Eine Wahl der besonderen Art
Syrien hat ein neues Parlament, hervorgegangen aus einer freien Wahl – der ersten in dem Land seit 1954. Eine Wahl, wie man sie sich gemeinhin vorstellt, war das allerdings nicht. Nicht die Volljährigen unter rund 23 Millionen Syrer gaben am 5. Oktober ihre Stimme ab, sondern 6.000 Wahlmänner und -frauen durften Kandidaten aus ihren Reihen wählen.
Die Öffentlichkeit bekam davon kaum etwas mit, Wahlplakate gab es keine. Nur eine Woche war für den Wahlkampf vorgesehen, der hinter verschlossenen Türen stattfand. Die lokalen Wahlmänner und -frauen, die sich zuvor bei einem staatlichen Ausschuss beworben hatten, trafen sich in Theatern, Bibliotheken, Schulen.
Moumena Arbou ist Ärztin aus Hama und eine der acht ins Parlament gewählten Frauen. Sie hatte während der Revolution 2011 in geheimen Krankenhäusern angeschossene Demonstranten behandelt.

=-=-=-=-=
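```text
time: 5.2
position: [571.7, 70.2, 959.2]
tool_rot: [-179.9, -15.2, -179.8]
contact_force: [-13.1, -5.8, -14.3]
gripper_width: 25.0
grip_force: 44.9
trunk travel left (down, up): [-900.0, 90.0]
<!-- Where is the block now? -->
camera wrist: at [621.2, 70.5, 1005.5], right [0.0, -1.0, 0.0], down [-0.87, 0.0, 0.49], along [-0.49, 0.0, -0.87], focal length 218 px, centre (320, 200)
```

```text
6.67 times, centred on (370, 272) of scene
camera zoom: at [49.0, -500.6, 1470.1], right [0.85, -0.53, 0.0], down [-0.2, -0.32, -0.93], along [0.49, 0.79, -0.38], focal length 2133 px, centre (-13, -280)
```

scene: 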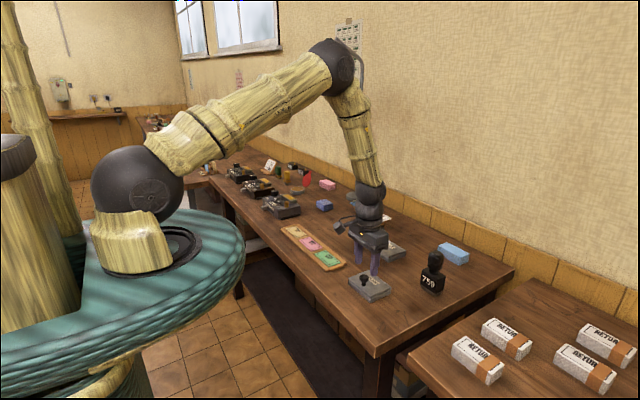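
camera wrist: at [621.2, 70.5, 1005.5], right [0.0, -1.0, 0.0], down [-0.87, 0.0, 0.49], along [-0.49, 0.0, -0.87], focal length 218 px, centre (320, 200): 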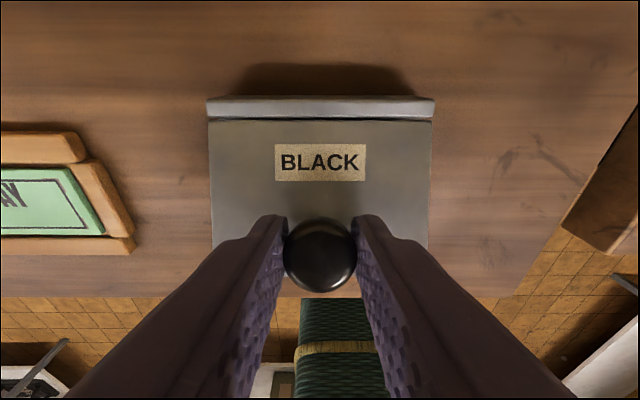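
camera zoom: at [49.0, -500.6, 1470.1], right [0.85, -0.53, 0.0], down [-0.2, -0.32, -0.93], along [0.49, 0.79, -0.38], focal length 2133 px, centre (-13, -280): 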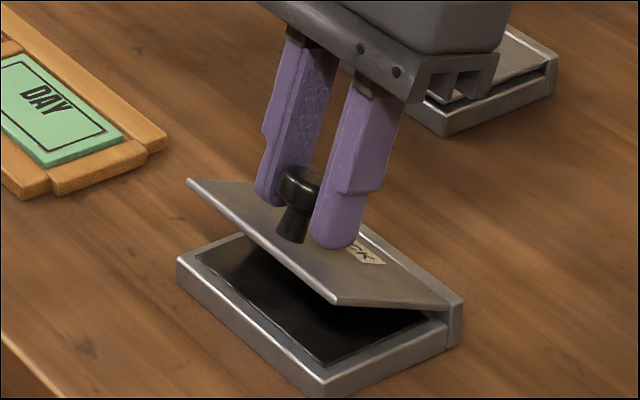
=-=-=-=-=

Wie bei einem Open-Mic-Wettbewerb traten dort die Kandidaten auf die Bühne und versuchten sich erst einmal darin, eine Rede zu halten. Die Szene in einem Damaszener Kino beschreibt das New Lines Magazin: »Einige stammelten nervös durch ihren Text. Andere entwerfen weitreichende Visionen. Einer sprach von Kaufkraft, ein anderer vom Wiederaufbau nach dem Krieg. Ein Dritter beschwor die ungewisse Zukunft der Autonomieverwaltung im Nordosten Syriens.«
In den Tagen darauf formten sich Grüppchen, man diskutierte, wen man überzeugend und sympathisch fand, und verständigte sich darüber, welche Kandidaten die besten Erfolgsaussichten hätten. Am Ende zog sich die Mehrzahl der Kandidaten zurück, weil sie zu wenige Unterstützer hinter sich bringen konnten.